Children are welcome at these meetings. Members of the group volunteer to watch the children during the sharing and speaker time.
Healing Place Church - Healing Place Church holds a Bible study just for single moms so that they can connect with other women who are raising their children alone. They focus on issues that single moms face (parenting, finances, emotional stability, etc.) in a relaxed and comfortable environment. They provide child care for children 6 weeks through age 16.
Calvary Chapel of Fort Lauderdale - Calvary's Single and Parenting group features video seminars that deal with issues relevant to single moms.
Maybe you are a single mom, or a pastor, or an elder in your church and you'd like to see something done for the single moms in your church and community.

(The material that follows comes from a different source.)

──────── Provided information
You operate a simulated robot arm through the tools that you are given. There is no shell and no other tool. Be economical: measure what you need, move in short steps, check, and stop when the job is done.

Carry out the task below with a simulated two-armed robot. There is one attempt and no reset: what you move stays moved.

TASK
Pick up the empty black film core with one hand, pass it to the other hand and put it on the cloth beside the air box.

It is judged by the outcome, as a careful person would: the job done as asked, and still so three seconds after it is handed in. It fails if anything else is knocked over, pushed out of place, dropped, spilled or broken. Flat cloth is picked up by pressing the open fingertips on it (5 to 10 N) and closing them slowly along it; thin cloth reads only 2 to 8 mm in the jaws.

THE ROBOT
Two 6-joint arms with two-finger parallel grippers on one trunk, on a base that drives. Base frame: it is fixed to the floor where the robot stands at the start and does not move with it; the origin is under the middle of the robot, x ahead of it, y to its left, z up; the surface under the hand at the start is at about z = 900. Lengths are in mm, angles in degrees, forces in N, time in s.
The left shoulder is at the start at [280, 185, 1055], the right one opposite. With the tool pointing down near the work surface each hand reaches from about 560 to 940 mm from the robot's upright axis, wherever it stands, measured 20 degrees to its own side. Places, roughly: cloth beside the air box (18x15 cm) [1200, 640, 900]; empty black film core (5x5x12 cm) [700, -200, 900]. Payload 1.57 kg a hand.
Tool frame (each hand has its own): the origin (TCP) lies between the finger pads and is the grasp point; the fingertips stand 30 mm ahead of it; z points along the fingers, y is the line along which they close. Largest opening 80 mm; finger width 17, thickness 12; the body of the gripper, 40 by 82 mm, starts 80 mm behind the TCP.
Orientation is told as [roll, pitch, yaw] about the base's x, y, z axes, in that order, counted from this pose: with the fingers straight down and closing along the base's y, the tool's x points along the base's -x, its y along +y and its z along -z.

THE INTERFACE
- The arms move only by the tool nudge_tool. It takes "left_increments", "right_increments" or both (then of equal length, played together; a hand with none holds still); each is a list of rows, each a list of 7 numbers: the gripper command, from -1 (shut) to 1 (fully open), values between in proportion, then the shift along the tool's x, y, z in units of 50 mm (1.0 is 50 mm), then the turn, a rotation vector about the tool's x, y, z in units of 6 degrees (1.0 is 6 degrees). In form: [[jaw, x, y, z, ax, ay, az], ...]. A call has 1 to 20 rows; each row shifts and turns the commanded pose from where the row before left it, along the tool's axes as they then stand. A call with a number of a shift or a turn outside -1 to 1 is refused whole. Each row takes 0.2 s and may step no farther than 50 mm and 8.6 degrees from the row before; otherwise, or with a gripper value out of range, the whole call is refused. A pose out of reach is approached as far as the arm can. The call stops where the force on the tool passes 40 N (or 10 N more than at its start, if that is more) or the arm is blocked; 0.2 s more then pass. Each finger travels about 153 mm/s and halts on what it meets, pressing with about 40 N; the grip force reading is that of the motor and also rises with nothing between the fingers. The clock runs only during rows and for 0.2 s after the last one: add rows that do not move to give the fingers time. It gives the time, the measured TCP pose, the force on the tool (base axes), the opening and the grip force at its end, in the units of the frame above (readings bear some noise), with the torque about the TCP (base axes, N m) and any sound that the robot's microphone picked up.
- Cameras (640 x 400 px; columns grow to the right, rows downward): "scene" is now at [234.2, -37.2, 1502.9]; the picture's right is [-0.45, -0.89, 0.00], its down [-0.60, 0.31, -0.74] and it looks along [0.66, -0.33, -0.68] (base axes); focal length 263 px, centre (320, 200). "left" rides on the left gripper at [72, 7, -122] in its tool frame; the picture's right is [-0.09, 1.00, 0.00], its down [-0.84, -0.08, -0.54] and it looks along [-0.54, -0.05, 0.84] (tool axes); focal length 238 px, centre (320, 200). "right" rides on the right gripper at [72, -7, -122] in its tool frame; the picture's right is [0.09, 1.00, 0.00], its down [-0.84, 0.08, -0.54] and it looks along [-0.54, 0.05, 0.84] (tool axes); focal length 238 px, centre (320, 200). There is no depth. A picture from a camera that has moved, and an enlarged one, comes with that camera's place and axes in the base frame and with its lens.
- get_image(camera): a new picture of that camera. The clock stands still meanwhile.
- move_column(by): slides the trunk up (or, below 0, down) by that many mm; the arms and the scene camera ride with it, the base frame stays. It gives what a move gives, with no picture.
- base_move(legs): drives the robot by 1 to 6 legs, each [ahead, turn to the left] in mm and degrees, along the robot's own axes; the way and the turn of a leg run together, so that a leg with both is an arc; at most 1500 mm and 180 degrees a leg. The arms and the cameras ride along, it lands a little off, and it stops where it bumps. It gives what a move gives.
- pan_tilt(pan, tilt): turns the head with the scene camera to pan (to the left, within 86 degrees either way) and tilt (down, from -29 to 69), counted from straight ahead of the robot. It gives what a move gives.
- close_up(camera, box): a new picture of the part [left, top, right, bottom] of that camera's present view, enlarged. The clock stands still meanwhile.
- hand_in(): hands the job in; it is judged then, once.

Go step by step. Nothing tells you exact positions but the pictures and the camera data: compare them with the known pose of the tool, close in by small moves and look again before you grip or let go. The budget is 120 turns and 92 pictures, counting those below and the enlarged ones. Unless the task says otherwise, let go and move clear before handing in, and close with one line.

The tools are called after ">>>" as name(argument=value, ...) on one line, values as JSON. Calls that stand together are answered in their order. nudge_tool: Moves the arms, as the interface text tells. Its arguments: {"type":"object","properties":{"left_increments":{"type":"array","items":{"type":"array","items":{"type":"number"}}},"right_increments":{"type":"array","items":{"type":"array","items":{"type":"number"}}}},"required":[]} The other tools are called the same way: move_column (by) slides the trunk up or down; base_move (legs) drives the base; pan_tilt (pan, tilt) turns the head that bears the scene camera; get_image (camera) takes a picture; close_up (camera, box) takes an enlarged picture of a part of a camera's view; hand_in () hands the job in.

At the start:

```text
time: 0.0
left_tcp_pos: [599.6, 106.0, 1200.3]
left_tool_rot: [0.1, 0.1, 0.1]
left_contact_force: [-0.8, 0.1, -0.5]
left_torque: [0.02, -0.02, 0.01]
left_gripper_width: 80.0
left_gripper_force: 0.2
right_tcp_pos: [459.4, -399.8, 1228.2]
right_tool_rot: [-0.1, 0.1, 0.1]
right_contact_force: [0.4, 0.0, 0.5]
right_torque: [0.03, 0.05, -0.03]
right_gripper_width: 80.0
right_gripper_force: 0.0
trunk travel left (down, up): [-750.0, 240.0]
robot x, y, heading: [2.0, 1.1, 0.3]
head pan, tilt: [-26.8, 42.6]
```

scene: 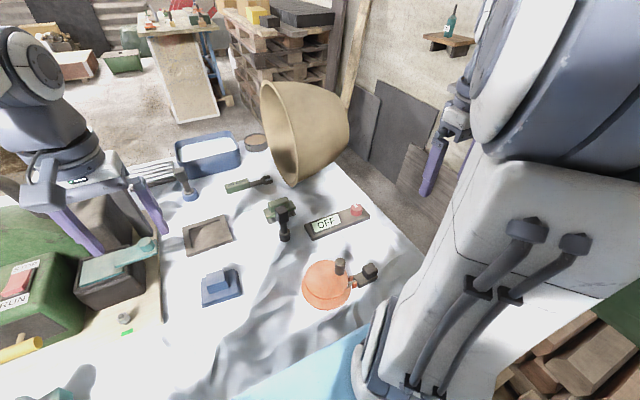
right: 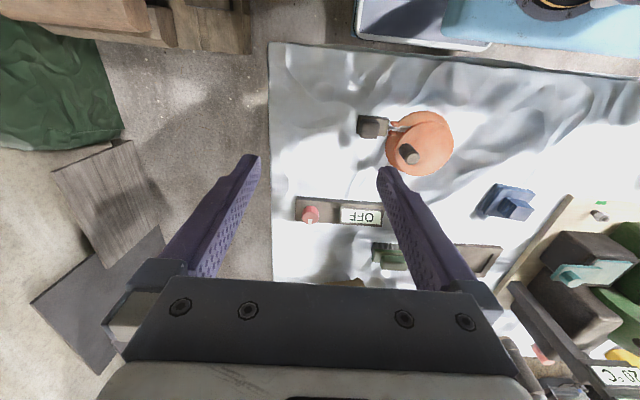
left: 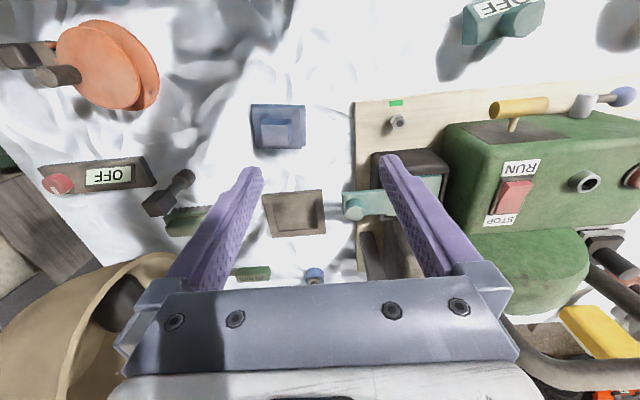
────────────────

Here are some suggestions on how to go about starting a single moms ministry.
Pray - Spend time in prayer asking the Lord to give you his mind and his heart for single moms. Intercede on behalf of the single moms in your church and community. Trust God for the people and resources to begin the ministry.

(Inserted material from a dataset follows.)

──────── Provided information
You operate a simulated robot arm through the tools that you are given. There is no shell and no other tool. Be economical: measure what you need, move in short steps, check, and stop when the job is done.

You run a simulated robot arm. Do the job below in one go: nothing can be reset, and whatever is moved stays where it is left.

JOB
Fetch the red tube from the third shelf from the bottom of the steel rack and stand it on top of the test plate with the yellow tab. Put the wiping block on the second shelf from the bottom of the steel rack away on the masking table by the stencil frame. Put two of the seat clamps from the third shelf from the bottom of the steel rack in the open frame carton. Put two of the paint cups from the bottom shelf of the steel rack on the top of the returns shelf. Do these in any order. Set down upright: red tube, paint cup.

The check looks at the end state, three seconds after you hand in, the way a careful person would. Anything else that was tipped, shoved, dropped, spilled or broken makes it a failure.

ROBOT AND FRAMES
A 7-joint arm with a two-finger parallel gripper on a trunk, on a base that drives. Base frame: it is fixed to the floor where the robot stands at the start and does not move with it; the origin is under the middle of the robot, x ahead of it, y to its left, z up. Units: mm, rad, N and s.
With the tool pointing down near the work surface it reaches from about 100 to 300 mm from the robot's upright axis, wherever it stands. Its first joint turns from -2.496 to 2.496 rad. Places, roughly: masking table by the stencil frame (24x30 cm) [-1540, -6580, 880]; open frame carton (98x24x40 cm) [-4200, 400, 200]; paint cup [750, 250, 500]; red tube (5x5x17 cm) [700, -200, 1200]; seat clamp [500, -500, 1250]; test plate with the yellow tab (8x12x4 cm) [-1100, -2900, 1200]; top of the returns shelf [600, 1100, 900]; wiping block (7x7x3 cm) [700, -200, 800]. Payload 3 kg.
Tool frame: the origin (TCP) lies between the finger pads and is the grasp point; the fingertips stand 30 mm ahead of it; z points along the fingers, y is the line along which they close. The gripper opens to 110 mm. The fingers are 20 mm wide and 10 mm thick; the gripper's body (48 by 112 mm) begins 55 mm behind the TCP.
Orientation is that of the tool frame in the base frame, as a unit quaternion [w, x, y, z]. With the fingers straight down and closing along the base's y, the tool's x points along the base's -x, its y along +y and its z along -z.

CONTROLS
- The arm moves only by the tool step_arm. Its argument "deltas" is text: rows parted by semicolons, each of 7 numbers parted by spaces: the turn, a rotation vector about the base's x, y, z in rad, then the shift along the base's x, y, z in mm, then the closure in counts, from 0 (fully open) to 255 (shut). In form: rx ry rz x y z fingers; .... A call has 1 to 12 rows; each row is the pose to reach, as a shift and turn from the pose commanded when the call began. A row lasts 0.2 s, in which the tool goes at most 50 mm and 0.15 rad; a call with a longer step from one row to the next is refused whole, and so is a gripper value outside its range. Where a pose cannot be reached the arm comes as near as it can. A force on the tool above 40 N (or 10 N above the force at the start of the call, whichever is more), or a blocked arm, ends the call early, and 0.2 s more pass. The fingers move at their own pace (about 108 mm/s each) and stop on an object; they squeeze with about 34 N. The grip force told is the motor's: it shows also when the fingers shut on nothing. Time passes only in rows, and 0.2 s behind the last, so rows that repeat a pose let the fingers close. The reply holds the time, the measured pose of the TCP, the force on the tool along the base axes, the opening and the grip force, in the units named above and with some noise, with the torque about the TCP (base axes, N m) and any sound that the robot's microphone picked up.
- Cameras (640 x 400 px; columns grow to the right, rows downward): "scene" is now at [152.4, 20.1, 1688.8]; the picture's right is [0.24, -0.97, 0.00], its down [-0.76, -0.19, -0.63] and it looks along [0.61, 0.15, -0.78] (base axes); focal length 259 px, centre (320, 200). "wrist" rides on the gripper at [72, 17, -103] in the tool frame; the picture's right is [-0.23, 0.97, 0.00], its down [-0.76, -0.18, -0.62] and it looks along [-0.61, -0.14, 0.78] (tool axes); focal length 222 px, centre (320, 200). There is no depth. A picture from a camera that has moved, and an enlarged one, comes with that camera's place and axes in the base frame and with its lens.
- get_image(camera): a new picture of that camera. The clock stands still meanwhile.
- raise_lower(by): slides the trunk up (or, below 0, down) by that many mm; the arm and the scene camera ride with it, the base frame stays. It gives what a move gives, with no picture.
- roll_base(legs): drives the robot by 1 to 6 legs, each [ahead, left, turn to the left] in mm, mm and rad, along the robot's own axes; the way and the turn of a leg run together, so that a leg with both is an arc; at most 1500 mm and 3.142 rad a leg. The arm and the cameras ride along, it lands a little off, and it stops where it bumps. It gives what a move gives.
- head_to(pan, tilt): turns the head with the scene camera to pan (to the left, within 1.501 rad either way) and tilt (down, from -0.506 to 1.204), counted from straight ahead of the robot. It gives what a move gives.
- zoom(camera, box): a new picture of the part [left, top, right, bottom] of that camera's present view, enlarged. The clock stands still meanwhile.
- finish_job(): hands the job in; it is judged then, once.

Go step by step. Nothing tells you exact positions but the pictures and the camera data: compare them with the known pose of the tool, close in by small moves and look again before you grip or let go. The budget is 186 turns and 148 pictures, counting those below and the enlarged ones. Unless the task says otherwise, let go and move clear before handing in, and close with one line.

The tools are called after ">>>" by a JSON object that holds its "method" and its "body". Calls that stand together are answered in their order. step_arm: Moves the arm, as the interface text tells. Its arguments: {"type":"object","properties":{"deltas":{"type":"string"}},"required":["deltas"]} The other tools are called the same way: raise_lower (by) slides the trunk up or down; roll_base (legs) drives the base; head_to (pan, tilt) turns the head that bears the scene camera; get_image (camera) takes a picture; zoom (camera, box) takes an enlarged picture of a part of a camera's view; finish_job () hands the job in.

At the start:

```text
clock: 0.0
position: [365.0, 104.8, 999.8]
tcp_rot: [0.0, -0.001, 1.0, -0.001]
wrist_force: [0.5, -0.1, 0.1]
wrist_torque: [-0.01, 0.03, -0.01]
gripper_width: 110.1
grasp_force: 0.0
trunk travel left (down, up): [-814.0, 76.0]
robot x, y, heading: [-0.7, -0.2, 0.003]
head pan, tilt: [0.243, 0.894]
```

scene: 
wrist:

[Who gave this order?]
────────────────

Research - Study what the Word has to say about single moms and fatherless children. Besides the passages cited in this article, there are many more helpful passages in the word of God about single moms.
Then study the organizations and churches listed above, as well as any others you may find. Make a list of what you are learning as you do this research. You may even choose one or two of these organizations to help you start your single moms ministry.
Introduce - Make an appointment with your pastor or appropriate staff person and share your burden for starting a single moms ministry and what resources are available to help the church begin. If you are a pastor, you may want to do some preaching on the importance of ministering to single moms.
Form a Team - Teams spread out the work, provide continuity of leadership, and increase input and accountability. Find two or three other likeminded people who can help you start your single moms ministry. Make sure at least one single mom is on your team.
Set Goals - Always have specific goals for your single moms ministry. Here are two suggestions for goals: (1) To love single moms and their children into the Kingdom of God by meeting their short term and long term needs. (2) To sustain and equip Christian single moms in the church for godly parenting and service to others.
Develop a Long-Term Plan - This plan should include the kind of leadership structure you will have, what kind of meetings you will have, what resources you can provide, what outside resources you can recommend, how you will publicize your ministry, what funding you will need, and how you will raise it.
Simplify - Simplicity of ministry and ease of execution help guarantee that the ministry will last for decades and not just for a few years. Cut out anything extraneous and labor intensive. Focus on your real goals and review annually how well you are reaching them.
Get Church Approval - Make sure everything you do has prior approval from your church leadership.
Reach Out - Publicize your ministry in your church using the usual methods. But also reach out into the community by posting notifications where single parents go, such as laundromats, thrift stores, apartment complexes, and public playgrounds.
Also, be sure you have your own single moms ministry page on your church's website with thorough information about your ministry and a contact person with their name, email and picture. Make sure this page is professionally done.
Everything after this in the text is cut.